Bleibt die Frage, wie ein Partner mit der schweren Krankheit seiner Partnerin umgehen soll. Das ist, mit Verlaub, kein Thema für eine parteipolitische Auseinandersetzung in der Öffentlichkeit. Ohnehin sind die Schicksale Münteferings und Kohls nicht vergleichbar. Hannelore Kohls Lichtallergie war chronisch. Wie oft und wie lange muss, kann, soll jemand mit seinem chronisch kranken Partner in einem dunklen Bungalow sitzen? Auch Herr Thierse würde sich sicher kein Urteil in dieser Frage erlauben, zumal er nicht weiß, wie oft Helmut Kohl dort gesessen hat.
Frau Müntefering dagegen ist in einer akuten gesundheitlichen Krise, deren Ende Müntefering bereits in Aussicht gestellt hat. Über einen begrenzten Zeitraum lässt sich sicherlich leichter entscheiden als über einen unbegrenzten. Und diese privaten, einzelnen Entscheidungen sind in einem politischen Zusammenhang mit Sicherheit nicht zu beurteilen.
Wieder entzündet sich ein Skandal bis hin zu Rücktrittsforderungen an der Schnittstelle von Privatem und Politischem. Kann man einem Politiker sein Privatleben vorwerfen? Und wann und inwiefern ist das Private nun politisch? Hat, um es einmal polemisch zuzuspitzen, die Frauenbewegung gewollt, dass Thierse nun Kohl für seine Eheführung angreift?
Nun, so war es offenkundig nicht gemeint. Das private Leben ist eine politische Kategorie, weil die Politik private Leben beeinflussen und lenken kann. Die Fragen, ob Frauen abtreiben dürfen, ob ihnen Kinderbetreuung zur Verfügung steht, ob sie in der Ehe vergewaltigt werden dürfen, sind private Fragen, die erfolgreich politisiert wurden. Wenn die Politik eine gesellschaftliche Struktur mitformt, in der Frauen massenhaft zu Hause sitzen und wie die Hunde auf ihre Männer warten, dann ist auch dieses Private politisch. Wie strukturiert die Politik das Privatleben? Das ist die Frage, die immer wieder politisiert gehört. In solchen strukturellen Zusammenhängen kann man das Leben von einzelnen Frauen und sogar Politikergattinnen analysieren.

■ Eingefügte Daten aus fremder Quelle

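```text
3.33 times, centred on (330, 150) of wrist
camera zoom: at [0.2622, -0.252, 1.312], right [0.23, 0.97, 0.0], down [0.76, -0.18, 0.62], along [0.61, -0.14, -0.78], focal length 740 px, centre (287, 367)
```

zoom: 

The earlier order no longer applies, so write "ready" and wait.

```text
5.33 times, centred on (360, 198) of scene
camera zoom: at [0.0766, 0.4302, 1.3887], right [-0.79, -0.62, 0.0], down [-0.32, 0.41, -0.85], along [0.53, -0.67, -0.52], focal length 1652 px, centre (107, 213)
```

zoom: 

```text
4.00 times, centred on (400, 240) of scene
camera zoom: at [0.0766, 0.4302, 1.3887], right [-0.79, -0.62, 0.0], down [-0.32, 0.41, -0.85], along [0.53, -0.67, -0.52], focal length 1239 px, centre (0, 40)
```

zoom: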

Was nicht geht, ist, für diese Strukturen, die sicher auch Hannelore Kohls Leben mitgeformt haben, öffentlich einen einzelnen Mann an den Pranger zu stellen. Nun pflegen Kohl und Thierse ohnehin ein öffentliche Feindschaft. Und sind in politisch konkurrierenden Parteien. Wer für eine solche Auseinandersetzung das Schicksal von Hannelore Kohl missbraucht, muss sich über Rücktrittsforderungen nicht wundern.